Gender-Neutral Auto Insurance in California: An Explainer

car insurance and gender

California is making a big change to its car insurance laws. Beginning in 2019, insurance companies won’t be allowed to consider gender when they’re setting rates for consumers.

This sounds like good news for guys, who often pay more — and not-so-great news for the ladies. But what does this mean for you?

Will I see a big change in my CA car insurance rates?

That depends on a few factors: your gender, your age, and your driving record. According to our data on auto insurance quotes in California, men currently pay 19 percent more, on average, for a state minimum insurance plan. Younger men (under 25) have disproportionately seen higher rates because they’re considered a higher risk by insurers.

With gender-neutral insurance rates, it’s likely that men will pay a little less, overall, and women will pay more. The California Insurance Department estimated that women drivers with three or fewer years of driving experience may see their rates go up by 6 percent, on average. Male drivers with three or fewer years behind the wheel could see savings of around 5 percent.

But gender is considered a relatively weak rating factor in setting California insurance rates. Your driving history matters a lot more. So, if you’re a young man with a history of speeding tickets, accidents and/or insurance claims, your rates may stay high. Sorry!

When will I see a change in my car insurance premiums?

California insurance companies must submit their new, gender-neutral auto rating plans to the state insurance department for review by July 2019. Once the state approves each plan, it’ll go into effect. So you may see a rate change when your policy renews.

What should I do if my California insurance premium goes up?

If you get a policy renewal notice that says your rates are increasing, don’t panic! This is a really good time to compare quotes for California auto insurance. You might even be able to find insurance rates that are cheaper than what you had before. And it’s easy! Here’s how to do it.

Enter your ZIP code to start comparing. We’ll ask you a few basic questions — nothing too personal — about the car you drive, your driving record and where you live. Pick the level of coverage you want, whether that’s super-cheap state minimum insurance or robust Plus-level coverage.

Then, you’ll get customized quotes from several California insurance companies. You might be amazed by how much the quotes differ, even for the same level of coverage! Make sure you consider the smaller insurance companies, which might offer you a better deal than the big brand names. Pick one, click to buy, and voila: You’ve just saved a ton of money on your insurance bill.
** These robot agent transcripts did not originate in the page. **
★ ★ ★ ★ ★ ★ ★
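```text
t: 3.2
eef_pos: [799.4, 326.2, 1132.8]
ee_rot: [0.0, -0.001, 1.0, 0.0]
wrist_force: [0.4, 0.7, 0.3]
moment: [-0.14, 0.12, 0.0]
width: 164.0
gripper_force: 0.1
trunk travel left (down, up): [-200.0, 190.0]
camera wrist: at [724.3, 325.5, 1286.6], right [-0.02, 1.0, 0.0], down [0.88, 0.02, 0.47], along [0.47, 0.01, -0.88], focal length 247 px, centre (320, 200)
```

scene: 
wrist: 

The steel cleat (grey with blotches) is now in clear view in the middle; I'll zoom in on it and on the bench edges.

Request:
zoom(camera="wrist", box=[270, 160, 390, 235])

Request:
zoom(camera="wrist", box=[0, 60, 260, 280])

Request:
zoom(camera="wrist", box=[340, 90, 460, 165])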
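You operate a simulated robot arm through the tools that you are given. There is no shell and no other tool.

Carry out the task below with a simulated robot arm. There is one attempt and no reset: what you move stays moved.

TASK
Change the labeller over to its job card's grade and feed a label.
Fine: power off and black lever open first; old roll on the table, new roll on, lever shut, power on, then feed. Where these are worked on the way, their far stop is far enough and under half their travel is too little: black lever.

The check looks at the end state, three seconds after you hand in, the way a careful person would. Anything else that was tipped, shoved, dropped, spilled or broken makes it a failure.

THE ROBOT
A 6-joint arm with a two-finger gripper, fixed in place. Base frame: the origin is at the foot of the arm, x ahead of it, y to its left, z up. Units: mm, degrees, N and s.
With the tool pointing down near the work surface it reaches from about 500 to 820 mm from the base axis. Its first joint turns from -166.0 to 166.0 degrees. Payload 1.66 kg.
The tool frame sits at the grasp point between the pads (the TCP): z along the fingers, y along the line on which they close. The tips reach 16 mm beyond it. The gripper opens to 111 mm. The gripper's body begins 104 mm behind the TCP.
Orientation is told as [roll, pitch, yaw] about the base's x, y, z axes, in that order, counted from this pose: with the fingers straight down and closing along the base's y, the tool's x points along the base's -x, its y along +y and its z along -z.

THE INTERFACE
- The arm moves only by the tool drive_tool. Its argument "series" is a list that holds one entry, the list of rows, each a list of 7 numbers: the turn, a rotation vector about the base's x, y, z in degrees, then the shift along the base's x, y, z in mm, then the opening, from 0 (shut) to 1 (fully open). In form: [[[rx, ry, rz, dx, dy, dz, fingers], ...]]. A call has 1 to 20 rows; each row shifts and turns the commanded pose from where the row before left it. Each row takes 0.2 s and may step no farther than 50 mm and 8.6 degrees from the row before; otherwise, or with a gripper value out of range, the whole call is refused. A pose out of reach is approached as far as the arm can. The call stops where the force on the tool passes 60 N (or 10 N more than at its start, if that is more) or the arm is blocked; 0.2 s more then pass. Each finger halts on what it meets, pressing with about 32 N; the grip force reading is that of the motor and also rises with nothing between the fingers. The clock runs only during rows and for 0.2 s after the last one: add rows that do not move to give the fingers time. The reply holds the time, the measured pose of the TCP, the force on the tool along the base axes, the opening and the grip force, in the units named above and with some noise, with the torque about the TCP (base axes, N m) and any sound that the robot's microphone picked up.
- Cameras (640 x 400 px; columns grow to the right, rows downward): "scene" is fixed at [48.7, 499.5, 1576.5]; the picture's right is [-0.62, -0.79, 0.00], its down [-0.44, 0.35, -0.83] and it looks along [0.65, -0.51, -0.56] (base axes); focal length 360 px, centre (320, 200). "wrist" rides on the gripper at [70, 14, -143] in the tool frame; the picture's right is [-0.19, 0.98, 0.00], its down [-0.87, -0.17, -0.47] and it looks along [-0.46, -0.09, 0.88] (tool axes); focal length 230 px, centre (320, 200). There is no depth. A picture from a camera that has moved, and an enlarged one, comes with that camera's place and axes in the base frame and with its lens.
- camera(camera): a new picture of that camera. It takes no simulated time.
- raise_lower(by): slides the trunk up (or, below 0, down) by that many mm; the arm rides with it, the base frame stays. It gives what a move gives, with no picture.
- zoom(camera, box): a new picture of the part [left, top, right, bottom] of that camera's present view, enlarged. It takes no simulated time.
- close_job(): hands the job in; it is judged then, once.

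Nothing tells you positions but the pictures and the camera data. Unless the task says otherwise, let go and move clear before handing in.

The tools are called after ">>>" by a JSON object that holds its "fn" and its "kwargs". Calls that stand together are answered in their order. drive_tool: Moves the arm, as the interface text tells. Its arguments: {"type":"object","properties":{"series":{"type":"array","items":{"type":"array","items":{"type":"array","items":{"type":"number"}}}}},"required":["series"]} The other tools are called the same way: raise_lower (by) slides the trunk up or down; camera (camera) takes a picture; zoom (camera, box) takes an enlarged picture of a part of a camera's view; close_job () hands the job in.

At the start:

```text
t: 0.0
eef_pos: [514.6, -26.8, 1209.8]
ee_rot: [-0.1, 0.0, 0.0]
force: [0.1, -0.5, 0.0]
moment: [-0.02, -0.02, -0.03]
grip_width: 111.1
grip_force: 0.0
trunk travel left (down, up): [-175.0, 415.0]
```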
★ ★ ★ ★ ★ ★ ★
Why do men typically pay more for car insurance, anyway?

It doesn’t seem fair, does it? But years of data show that men drive more miles than women, on average, and are more likely to drive under the influence, skip the seat belts, and drive over the speed limit. As a result, auto insurers often consider men — especially young men — to be a higher risk to insure.

Of course, an individual’s experience may vary. After age 30, some women find themselves paying more than male drivers of the same age.

Why did California make car insurance gender-neutral?

It’s really about being fair to consumers. The goal is to “ensure that auto insurance rates are based on factors within a driver’s control, rather than personal characteristics over which drivers have no control,” said State Insurance Commissioner Dave Jones.

Unlike other states, California prohibits insurers from considering your occupation and credit history when setting rates. Instead, California insurance companies must base their rates on three mandatory factors:

  • Driving safety record in the past three years
  • Number of miles driven annually
  • Years of driving experience

Optional factors include (but aren’t limited to):

  • The type of vehicle you drive
  • Vehicle characteristics (such as safety and theft-deterring features)
  • How the vehicle is used (commuting, business, etc.)
  • Where you live
  • The driver’s academic standing
  • Completion of driver training or defensive driving courses
  • Marital status of the driver
  • Whether the driver smokes
  • Frequency and severity of claims

Of course, every insurance company has its own secret formula for crunching all these numbers and coming up with car insurance rates. That’s why it’s really smart to compare their quotes before you buy.